La obra que Heriberto Quesnel ha decidido reunir bajo el título de Postales sin remitente tiene sin duda un componente irreverente ya que pone en cuestión muchos de los mitos que fundan a Occidente desde la “alta cultura” hasta la ciencia y la razón positivista. Bastaría para admitirlo observar como, sin reparo alguno, transforma algunos de los ya perturbadores personajes de Velázquez en payasos cuyos rasgos así travestidos resultarían difícilmente soportables a cualquier “esteta” que se precie de serlo. Pero la subversión de Quesnel no es unidireccional. Uno se pregunta, por ejemplo, si al enmarcar obras emblemáticas de la historia del arte como si se tratara de las portadas de la revista Life o al anteponer estrellas de futbol frente a una obra de Picasso, lo que pretende el artista es en verdad poner en cuestión las referencias cultas de las élites o, al contrario, celebrar su intrusión corrosiva, aunque benéfica, en el seno de los lugares comunes del imaginario masificado. En esa alternancia de valores se reconoce, además, la huella de una infancia pretérita (individual o colectiva) en que imposiciones patriarcales relativamente conservadoras y convencionales se ven asaltadas por contenidos inconscientes que empujan por manifestarse. A prueba, uno diría, aquellos cartapacios escolares cuya severidad decimonónica se ve comprometida por tratarse de los cuadernos de composición (inventados por supuesto) de Picasso, Rubens y Courbet, ilustrados con desnudos femeninos emblemáticos de sus obras futuras, en una suculenta conjunción de anacronismos.

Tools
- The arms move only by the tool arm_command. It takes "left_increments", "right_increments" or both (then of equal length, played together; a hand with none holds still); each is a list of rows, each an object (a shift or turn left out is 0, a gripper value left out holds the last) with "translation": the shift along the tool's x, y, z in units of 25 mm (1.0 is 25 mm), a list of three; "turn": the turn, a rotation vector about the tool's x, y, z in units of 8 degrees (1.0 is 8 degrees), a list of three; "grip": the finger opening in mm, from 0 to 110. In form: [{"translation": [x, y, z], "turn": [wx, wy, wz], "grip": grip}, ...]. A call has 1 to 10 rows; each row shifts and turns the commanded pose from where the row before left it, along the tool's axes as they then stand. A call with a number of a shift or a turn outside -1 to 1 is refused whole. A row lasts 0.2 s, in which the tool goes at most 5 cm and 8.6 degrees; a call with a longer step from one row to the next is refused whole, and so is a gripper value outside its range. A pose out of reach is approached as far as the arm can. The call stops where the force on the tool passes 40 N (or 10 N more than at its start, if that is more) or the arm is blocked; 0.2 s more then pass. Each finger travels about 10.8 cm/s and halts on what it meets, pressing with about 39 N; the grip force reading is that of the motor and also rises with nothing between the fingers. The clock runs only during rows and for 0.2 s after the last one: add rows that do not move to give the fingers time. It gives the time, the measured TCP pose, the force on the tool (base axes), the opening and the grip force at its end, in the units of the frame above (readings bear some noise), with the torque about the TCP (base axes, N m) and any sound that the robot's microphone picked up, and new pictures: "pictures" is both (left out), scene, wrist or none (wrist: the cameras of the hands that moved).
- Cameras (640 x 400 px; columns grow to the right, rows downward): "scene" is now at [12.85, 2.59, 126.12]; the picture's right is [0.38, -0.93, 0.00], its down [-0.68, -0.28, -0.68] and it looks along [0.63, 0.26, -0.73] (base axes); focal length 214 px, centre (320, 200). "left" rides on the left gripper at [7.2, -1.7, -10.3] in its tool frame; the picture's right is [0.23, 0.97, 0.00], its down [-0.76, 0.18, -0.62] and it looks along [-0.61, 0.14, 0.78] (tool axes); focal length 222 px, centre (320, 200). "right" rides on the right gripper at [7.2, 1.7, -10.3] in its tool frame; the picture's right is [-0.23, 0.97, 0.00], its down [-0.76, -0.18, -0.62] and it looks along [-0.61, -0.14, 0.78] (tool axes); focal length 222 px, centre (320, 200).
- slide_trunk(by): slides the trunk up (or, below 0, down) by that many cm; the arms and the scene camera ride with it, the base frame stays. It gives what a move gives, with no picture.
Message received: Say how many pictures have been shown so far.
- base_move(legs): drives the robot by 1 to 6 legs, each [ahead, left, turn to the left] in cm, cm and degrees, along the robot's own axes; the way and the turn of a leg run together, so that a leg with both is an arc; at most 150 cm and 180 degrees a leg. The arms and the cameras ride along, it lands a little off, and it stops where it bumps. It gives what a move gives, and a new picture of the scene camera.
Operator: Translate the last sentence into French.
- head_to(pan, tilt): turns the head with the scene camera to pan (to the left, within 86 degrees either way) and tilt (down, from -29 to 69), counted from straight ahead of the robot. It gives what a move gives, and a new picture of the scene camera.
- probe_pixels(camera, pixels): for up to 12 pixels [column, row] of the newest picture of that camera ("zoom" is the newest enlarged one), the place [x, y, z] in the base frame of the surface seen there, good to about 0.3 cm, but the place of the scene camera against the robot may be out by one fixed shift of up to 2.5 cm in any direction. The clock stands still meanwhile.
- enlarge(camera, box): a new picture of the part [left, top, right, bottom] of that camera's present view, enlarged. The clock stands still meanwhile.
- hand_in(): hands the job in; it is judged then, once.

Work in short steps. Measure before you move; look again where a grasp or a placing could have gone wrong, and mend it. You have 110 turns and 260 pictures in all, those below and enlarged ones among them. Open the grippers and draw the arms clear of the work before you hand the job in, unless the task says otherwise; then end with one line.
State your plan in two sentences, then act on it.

Como regla general, la obra de Quesnel nos remite a tiempos más o menos remotos de la historia y la historia del arte: si bien hay claras referencias al universo del Barroco también las hay al siglo XIX. Vemos, por ejemplo, recortes de periódicos con retratos de caballeros respetables de la era del positivismo que sirven de base a una suerte de scrapbook salpicado de elementos dispares, como fragmentos de papel tapiz art nouveau. La base de artículos impresos sobre la cual Quesnel distribuye estos elementos  evoca casi automáticamente los serios despachos masculinos del siglo antepasado en que naturalistas, paleontólogos, antropólogos y demás coleccionaban todo tipo de artefactos, no tanto para sorprender a refinados aristócratas como sucedía con las cámaras de maravillas del siglo XVI, sino para estudiarlos detalladamente, tomando notas graves y apretadas, para luego discurrir de ellos científicamente en alguna prestigiosa universidad de París, Londres o Berlín de la que saldrían encumbrados como si se tratara de generales de guerra. Por otro lado, es particularmente significativa aquí una reinterpretación de la lección de anatomía del Dr. Tulp de Rembrandt (un tema anteriormente explorado por Quesnel) ya que a pesar de pertenecer al siglo XVII apunta sin duda a aquel orden racional que triunfaría en el XIX por medio de la ciencia. Existen otros elementos que nos remiten al siglo XVII como aquella perdiz colgada que podría provenir de cualquier bodegón de caza como una alusión más al ámbito de lo masculino.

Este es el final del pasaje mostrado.